## Problem to work on
Gather from the listing below each line that includes the word "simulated", and copy it.

-------- Provided records --------

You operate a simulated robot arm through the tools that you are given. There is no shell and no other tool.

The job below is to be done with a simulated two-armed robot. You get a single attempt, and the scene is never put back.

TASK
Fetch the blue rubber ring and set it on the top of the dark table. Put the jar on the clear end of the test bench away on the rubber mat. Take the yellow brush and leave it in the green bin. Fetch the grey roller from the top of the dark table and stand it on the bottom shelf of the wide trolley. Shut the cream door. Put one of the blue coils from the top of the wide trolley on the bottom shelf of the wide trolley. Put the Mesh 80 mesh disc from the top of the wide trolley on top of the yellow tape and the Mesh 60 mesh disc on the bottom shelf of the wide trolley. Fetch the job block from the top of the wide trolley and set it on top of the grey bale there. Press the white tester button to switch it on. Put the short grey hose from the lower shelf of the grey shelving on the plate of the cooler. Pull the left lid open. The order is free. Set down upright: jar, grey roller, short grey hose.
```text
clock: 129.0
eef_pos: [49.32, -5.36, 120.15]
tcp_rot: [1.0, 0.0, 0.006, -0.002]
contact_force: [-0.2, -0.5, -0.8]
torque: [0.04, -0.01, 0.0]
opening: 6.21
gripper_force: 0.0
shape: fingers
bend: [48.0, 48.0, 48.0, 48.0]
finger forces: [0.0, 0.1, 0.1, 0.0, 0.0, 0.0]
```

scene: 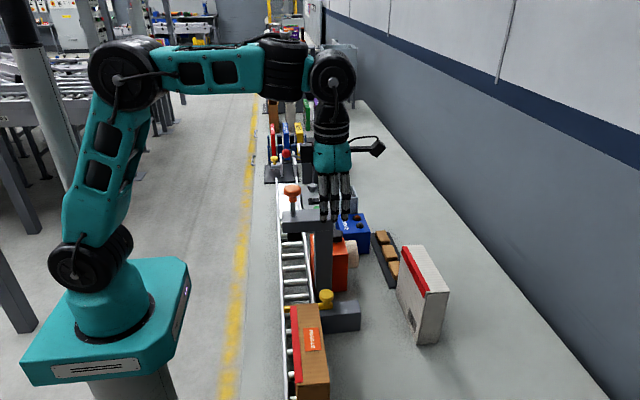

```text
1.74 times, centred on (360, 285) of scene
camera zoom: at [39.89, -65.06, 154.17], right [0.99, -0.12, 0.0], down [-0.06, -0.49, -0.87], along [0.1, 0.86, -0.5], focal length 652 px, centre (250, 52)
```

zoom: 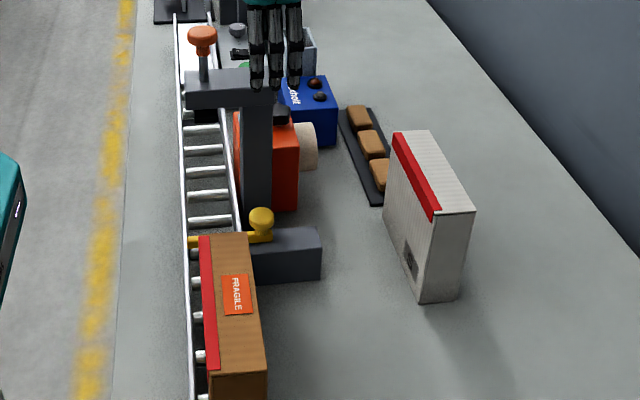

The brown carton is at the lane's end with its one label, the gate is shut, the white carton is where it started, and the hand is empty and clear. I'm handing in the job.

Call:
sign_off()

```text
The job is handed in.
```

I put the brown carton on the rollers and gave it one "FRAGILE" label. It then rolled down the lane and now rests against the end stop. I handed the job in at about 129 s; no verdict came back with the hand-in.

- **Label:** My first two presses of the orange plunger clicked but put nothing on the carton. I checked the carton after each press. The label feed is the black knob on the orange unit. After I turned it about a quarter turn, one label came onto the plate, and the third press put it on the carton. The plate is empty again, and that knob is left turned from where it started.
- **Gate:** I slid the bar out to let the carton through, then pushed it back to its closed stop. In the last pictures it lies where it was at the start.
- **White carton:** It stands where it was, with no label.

--------

## Reply
You operate a simulated robot arm through the tools that you are given. There is no shell and no other tool.
The job below is to be done with a simulated two-armed robot. You get a single attempt, and the scene is never put back.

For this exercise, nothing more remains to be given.